For those of you that are unfamiliar with
UpToParents.org, here is a great free tool available to parents and mediators. (
Thanks to Linda Gryczan for pointing this site out) It is suggested that mediators have each parent go through the program before entering into a mediation
. I feel this a great tool, and helps show parents the effect their problems and fights have on their children. While I have neither had children nor divorced, I ran through the program to get a look at what it those parents would experience.
After entering a few items of information, the site has users go through ten sections, each of which has them check off commitments to their children. For example:
1.) We'll remember this is ____and ____'s one and only childhood.
2.) We know that ____and ____'s one and only childhood is forming many of the gifts and problems they will carry into adulthood
3.)Click
HERE to see some devastating thoughts of children caught in conflict.
Perhaps the best part of the site is the four exercise they have each parent complete.
Exercise A has each parent look at recent interactions with their counter part in the eyes of their children.
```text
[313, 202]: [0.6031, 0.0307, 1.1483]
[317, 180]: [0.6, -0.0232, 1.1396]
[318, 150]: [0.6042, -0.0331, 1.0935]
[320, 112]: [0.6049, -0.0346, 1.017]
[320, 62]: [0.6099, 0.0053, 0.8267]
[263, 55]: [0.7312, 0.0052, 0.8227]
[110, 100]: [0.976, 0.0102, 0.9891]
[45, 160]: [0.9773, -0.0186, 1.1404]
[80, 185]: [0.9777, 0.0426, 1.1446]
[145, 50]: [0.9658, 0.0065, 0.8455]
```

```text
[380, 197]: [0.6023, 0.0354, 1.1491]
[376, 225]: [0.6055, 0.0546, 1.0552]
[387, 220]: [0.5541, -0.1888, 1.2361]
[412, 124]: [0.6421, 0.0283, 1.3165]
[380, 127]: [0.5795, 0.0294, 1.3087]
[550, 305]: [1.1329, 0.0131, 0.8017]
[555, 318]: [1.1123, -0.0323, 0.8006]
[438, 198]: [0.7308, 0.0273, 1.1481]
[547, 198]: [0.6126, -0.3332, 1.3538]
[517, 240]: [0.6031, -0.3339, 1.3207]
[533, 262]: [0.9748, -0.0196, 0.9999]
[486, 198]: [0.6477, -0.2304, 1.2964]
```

After this, they have the parent suggest ways to improve these interactions.
Exercise B examines the way parents act when they are together with the children. They are asked to create a "Child Safety Zone" and sign an agreement to act courteous and respectful in the short time they are together
Exercise C looks at ways to reframe past memories of their significant other. They have each parents write down 10 good memories or compliments about their significant other in which they will share with their children later. They even say to call the other "mommy" or "daddy", and not "your daddy" or "your mommy"
Exercise D has each parent look to the future. How do they see their kid in 2, 5, 10 + years?
I like the way the program is set up. It immediately lets the parents know that this divorce isn't about the them, its about their kids. What they do now effects their children for the rest of their lives. They are able to reframe some of the thinking of divorce, and look at the future in a positive, cooperative light, rather than a competitive one.